Im vorliegenden Logbuch möchten wir daher einmal etwas genauer darauf eingehen, was Geldmarktanlagen überhaupt sind und warum sie im aktuellen Zinsumfeld tatsächlich eine gute Empfehlung darstellen. Wir möchten aber auch darüber sprechen, warum sie das nicht dauerhaft sein werden und es daher falsch wäre, nach einem entsprechenden Engagement seine Hände gewissermaßen in den Schoß zu legen.

Was sind Geldmarktanlagen überhaupt und warum sind sie derzeit besonders interessant?

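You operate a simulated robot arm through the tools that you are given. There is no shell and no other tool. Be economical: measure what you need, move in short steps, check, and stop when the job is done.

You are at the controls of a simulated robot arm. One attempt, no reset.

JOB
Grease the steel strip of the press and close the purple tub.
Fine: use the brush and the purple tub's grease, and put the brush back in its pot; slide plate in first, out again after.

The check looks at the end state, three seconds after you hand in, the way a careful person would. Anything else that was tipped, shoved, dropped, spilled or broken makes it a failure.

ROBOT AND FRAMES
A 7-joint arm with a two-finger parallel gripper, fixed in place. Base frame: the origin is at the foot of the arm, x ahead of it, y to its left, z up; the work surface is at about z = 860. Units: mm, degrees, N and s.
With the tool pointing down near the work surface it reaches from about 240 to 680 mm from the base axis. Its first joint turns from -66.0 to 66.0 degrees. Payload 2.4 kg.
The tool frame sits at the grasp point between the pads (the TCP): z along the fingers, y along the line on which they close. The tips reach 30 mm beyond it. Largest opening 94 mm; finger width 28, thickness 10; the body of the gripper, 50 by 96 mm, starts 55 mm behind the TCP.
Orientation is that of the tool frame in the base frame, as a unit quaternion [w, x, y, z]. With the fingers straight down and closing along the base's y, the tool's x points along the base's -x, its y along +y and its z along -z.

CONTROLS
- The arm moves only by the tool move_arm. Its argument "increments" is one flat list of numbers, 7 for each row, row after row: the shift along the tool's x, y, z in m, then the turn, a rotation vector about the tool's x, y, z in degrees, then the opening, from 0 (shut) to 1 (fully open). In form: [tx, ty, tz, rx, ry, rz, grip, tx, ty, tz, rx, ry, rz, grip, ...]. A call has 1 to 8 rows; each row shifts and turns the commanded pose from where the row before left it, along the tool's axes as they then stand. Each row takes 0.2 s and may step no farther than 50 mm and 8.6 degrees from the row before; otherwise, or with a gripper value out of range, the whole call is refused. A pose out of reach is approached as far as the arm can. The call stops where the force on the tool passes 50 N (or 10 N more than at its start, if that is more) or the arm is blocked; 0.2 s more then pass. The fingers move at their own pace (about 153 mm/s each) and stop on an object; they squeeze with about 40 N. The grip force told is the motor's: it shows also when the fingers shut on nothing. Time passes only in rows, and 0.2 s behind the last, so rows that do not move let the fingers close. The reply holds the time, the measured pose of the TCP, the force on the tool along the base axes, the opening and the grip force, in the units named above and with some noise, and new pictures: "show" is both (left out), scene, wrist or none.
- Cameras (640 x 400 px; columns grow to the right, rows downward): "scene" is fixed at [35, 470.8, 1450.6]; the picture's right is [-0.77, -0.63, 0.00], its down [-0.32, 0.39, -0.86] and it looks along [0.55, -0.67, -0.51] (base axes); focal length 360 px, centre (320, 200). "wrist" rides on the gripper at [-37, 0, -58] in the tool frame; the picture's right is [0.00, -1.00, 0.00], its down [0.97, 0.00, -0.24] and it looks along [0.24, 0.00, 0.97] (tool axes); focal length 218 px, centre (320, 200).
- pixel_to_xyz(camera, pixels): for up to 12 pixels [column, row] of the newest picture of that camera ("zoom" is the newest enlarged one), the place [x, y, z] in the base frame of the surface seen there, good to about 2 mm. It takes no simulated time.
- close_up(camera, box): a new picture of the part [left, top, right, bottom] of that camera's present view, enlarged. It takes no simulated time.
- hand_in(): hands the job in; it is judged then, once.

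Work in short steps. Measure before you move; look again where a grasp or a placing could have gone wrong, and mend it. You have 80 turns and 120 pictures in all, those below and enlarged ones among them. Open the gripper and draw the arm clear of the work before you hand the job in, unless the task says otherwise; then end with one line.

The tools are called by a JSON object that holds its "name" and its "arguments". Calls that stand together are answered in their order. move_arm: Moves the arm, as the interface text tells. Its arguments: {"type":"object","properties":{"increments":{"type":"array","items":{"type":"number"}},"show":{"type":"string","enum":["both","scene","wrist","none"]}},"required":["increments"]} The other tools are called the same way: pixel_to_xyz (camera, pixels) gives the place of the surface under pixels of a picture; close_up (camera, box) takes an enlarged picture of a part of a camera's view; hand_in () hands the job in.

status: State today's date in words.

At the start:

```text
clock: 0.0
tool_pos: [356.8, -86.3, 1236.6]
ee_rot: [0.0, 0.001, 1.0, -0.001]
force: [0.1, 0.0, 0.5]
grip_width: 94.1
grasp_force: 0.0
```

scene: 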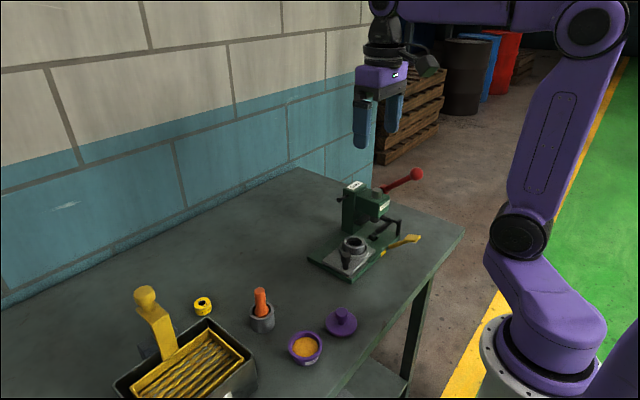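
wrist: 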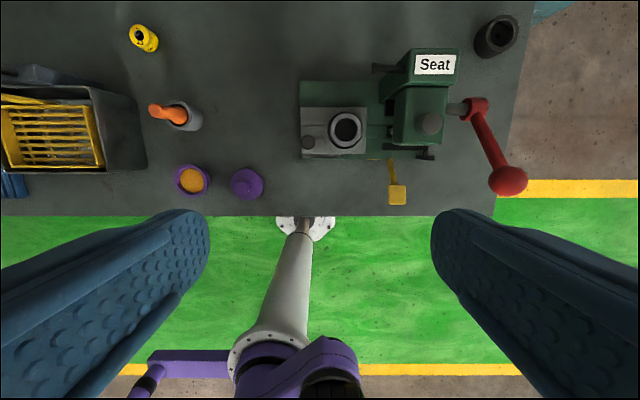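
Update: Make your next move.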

Bei Geldmarktinvestments handelt es sich um kurzfristige und in der Regel risikoarme Kapitalanlagen. Konkret: Als Geldmarktanlagen bezeichnet man Zinsanlagen bis zu einer maximalen Laufzeit von einem Jahr.[1] Das gesamte Laufzeitenspektrum der verzinslichen Anlagen reicht üblicherweise bis 30 Jahre[2], weshalb man bei Geldmarktpapieren häufig auch von Anlagen am kurzen Ende des Kapitalmarktes spricht. Warum derartige Anlagen derzeit in aller Munde sind und auch sehr häufig in der Fachpresse auftauchen, hat einen einfachen Grund: die aktuelle Zinskurveninversion. Um was geht es dabei?

Geldmarktpapiere

In normalen Zeiten gilt, dass Zinsanlagen mit längeren (Rest-)Laufzeiten höher rentieren als solche mit kürzeren. Grund: Je länger das eingesetzte Kapital gebunden ist, desto größer ist der Liquiditätsverzicht und gegebenenfalls auch das Risiko mit Blick auf eine ordnungsgemäße Zins- und Rückzahlung. Beides wird im Regelfall durch einen Zinsaufschlag im Vergleich zu Kurzläufern entgolten („Laufzeitenprämie“).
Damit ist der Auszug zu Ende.